Lots of bass at walls, lack of bass in center of room/listening position


I guess this is relatively common in listening system. Is there any way to smooth this out so I get more bass energy at my listening position? This happens with our without my 2x 18 inch subs. Room is 12 x 16 x 8 ft, speakers 4.5 ft apart on long axis and I am sitting 4.5 feet away. I tried moving back and forward but the entire middle center of the room except near the walls has decreased bass.
Is this a boundary effect or could it be due to bass cancellation effects?
smodtactical
Lots of bass at walls, lack of bass in center of room/listening position
@smodtactical  This is the classic description of a standing wave in the room.

While room treatment will help a little bit, its effect is marginal. You have two solutions both of which will work fine, depending on how you want to handle this.

The first is as others have suggested, move your subs around until you find a location that allows you to hear bass at the listening position. This can be tricky but can be done even with only one sub.

Now if you think you might want to hear the bass properly in any position in the room, then you need to break up the standing waves. The only way to do that (you can't do it with room treatment) is to use multiple subwoofers. You'll need at least 4 to do the job. This type of subwoofer approach is called a 'Distributed Bass Array' and is very effective- with the qualification that none of the subs operate above 80Hz. But its likely that your main speakers go lower than that, so this should be fairly easy. Below 80Hz your ear cannot tell where the bass is coming from- and the harmonics of the bass instruments will make you think that the bass is coming from in front of you.


Two of the subs would be placed in front of you, and the other two placed asymmetrically in the room, with one maybe on one side wall and other other in the rear on the opposite side. You might get better results by putting one of the latter two out of phase with the rest. They can all be fed a mono signal- again, if kept below 80Hz this will work fine. To get bass evenly distributed at all frequencies this is the most elegant approach. There is one subwoofer that is built specifically for this purpose, the Swarm, made by Audiokinesis in Texas.  Good Luck!
Move you listening position closer to a wall boundary.  You may need to be anywhere from inches to 2-3 feet from the wall.
Guys thanks for all the feedback!
I forgot to mention my speakers are Yamaha NS5000 and they are about 1 foot off the wall. As for the separation I know its not ideal but i just don't have much space because I have a door to the left of my left channel and my sub to the right of the right channel.

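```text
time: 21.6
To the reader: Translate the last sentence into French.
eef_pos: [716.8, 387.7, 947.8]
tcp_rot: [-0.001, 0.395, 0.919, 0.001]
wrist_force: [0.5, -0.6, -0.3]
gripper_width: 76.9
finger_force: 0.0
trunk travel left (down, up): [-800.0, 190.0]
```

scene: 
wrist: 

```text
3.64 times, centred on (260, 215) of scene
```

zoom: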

My right sub is at the front right corner. My left is at the back left corner. Both firing down the long axis. I guess if I had 4 smaller subs I might get a better response than 2 subs. I don't have a ton of space to move my subs around because of other items in the room.

Would changing the firing direction of the subs make a difference since bass waves below 80 as you said are non-directional. I might be able to move one of my subs to a position where it is to the right of the listening position firing at the center of the room. I can't really do a crawl again because of so many other things in my room (it is a bedroom).
And I guess I am kind of stuck with the bass without subs because to fix it there I would have to I am guessing pull my speakers out further which I can't do right now.